** begin GIVEN INFORMATION **

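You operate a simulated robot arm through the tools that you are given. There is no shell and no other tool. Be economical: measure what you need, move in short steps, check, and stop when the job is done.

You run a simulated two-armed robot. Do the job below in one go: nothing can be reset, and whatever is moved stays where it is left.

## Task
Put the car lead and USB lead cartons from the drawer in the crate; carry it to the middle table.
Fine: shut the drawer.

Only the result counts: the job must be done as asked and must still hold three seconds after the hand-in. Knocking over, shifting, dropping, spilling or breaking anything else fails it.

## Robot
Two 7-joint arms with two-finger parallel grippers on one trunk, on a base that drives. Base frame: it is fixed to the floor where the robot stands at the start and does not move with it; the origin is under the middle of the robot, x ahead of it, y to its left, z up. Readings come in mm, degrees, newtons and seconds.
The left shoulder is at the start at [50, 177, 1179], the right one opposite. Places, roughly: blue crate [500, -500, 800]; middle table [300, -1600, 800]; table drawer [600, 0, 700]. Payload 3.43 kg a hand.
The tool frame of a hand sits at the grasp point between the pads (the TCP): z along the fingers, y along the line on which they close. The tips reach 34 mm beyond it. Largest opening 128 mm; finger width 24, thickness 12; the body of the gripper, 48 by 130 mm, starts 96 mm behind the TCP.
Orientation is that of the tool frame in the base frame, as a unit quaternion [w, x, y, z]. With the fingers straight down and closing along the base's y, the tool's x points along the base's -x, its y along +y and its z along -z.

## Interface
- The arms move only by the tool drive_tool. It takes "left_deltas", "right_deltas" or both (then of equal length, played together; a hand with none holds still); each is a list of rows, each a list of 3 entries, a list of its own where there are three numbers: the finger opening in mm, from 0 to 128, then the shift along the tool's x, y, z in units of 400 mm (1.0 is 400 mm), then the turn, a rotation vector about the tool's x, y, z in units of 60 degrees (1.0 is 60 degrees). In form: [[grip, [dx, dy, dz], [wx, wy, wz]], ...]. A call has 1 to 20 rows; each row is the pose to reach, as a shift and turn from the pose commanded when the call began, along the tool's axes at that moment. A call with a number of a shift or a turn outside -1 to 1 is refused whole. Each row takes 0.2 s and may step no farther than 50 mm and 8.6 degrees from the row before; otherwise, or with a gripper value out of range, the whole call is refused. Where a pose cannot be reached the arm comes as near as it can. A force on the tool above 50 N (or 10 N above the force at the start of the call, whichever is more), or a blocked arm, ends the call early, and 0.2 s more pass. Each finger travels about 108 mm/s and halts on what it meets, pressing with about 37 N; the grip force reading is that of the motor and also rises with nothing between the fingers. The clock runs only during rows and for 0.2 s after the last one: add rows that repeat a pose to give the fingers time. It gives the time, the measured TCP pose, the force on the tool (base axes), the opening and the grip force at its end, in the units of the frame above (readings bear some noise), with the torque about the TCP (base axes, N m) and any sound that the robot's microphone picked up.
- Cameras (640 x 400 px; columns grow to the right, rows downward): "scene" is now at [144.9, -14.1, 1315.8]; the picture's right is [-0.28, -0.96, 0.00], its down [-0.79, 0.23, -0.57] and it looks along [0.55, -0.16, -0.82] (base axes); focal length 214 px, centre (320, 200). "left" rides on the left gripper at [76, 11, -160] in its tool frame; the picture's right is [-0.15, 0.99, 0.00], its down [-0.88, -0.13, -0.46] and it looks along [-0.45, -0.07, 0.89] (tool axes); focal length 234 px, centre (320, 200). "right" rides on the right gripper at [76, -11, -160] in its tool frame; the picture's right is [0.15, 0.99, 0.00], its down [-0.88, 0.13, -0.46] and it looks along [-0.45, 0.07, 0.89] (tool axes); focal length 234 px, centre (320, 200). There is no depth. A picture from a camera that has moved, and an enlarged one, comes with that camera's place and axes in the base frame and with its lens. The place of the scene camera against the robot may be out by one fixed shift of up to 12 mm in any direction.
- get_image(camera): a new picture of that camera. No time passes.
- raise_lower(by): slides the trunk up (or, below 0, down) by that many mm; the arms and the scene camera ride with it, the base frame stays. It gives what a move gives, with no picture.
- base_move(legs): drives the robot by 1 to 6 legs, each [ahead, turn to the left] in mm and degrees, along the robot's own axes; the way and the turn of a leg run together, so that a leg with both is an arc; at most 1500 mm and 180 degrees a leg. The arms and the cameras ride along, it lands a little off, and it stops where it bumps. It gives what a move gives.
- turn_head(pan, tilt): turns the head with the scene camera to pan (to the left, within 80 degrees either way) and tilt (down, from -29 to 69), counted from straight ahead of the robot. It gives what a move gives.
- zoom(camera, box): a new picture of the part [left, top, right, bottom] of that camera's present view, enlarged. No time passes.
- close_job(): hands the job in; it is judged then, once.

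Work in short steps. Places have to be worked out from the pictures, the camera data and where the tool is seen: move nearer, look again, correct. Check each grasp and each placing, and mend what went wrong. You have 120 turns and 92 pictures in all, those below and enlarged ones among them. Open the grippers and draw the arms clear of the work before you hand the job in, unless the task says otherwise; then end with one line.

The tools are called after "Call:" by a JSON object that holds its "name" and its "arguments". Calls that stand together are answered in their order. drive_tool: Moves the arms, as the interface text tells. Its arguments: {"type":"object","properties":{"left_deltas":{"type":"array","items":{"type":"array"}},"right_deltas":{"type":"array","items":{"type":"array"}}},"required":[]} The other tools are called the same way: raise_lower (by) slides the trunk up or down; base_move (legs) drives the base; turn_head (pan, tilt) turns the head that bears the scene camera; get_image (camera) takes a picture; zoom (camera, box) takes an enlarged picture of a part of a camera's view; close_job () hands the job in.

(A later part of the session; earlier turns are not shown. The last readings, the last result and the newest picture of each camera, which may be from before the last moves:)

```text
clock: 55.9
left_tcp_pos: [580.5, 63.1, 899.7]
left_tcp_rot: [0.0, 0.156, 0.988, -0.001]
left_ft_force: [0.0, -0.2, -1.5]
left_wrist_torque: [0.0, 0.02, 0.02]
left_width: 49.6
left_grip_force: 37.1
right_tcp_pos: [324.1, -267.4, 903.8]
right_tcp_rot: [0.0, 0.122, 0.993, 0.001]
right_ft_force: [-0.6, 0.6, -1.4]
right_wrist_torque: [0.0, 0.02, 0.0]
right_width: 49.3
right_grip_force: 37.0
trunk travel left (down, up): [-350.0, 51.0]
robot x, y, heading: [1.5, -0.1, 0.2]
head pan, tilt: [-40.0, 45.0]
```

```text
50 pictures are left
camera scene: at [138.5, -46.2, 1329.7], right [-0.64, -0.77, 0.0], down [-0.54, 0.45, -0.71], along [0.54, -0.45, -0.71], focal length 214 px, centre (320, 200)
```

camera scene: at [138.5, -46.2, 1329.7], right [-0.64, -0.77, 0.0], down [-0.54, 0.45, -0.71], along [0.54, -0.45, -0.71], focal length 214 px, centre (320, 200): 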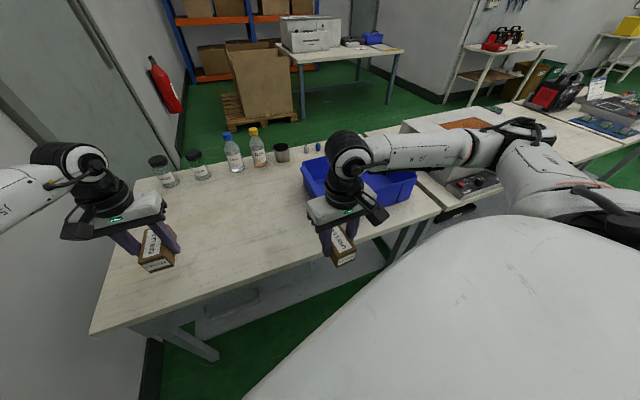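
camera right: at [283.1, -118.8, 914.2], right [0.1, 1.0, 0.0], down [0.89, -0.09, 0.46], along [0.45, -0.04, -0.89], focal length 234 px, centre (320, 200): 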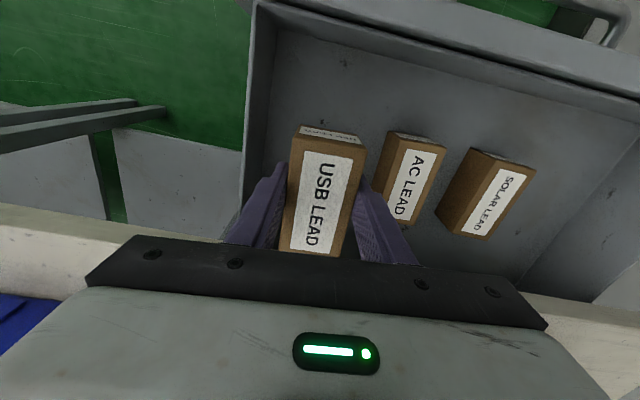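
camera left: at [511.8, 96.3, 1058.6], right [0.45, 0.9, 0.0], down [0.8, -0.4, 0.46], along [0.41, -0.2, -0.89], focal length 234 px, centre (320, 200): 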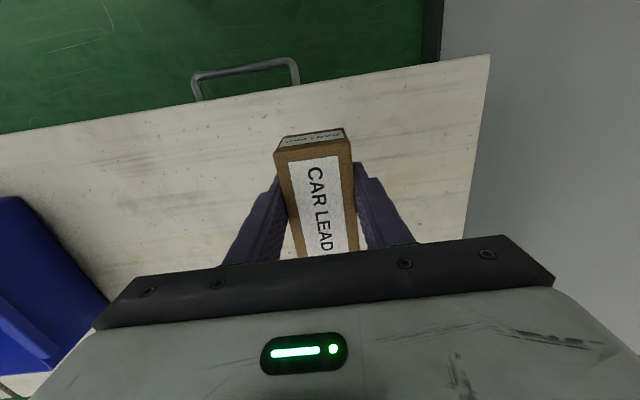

** end GIVEN INFORMATION **
** begin TEXT BLOCK **

In 2013, an attorney said that while Baker was working as an athletic trainer at Bishop McCourt High School in the Altoona-Johnstown Diocese, he sexually abused several female athletes and cheerleaders at the school.
That same year, it was revealed that 11 students who attended JFK High School between 1986 and 1990, had received the financial settlements for crimes committed against them as children, allegedly by Brother Baker.
Brother Baker was not only the athletic trainer, but the head baseball coach, and a religious teacher at JFK from 1986 until 1991.
Just one of hundreds, if not thousands, of articles dealing with the fiasco in the Roman Catholic Diocese of Altoona-Johnstown. This is fairly regional for me, within a two hour drive, so like the Maurizio case I will be watching this revelation.
After an exhaustive, two-year investigation, a statewide grand jury has determined that hundreds of children were sexually abused by priests and other religious leaders serving the Roman Catholic Diocese of Altoona-Johnstown in western Pennsylvania over at least 40 years.

** end TEXT BLOCK **

DIRECTIONS ::
[1] Write out the text block from "In 2013, an" to "at the school.", both included.
[2] Keep the text block going from its last sentence.

RESPONSES BY TASK ::
[1]
In 2013, an attorney said that while Baker was working as an athletic trainer at Bishop McCourt High School in the Altoona-Johnstown Diocese, he sexually abused several female athletes and cheerleaders at the school.

[2]
The grand jury issued a 147-page report, made public today, that details widespread alleged abuse involving at least 50 priests and religious leaders, and the findings include accounts of how Diocese superiors took action to conceal the accusations in order to protect the Church's image.
"The heinous crimes these children endured are absolutely unconscionable," said Pennsylvania Attorney General Kathleen G. Kane, who spoke at a news conference today in Altoona, a small city located two hours east of Pittsburgh. "These predators desecrated a sacred trust and preyed upon their victims in the very places where they should have felt most safe."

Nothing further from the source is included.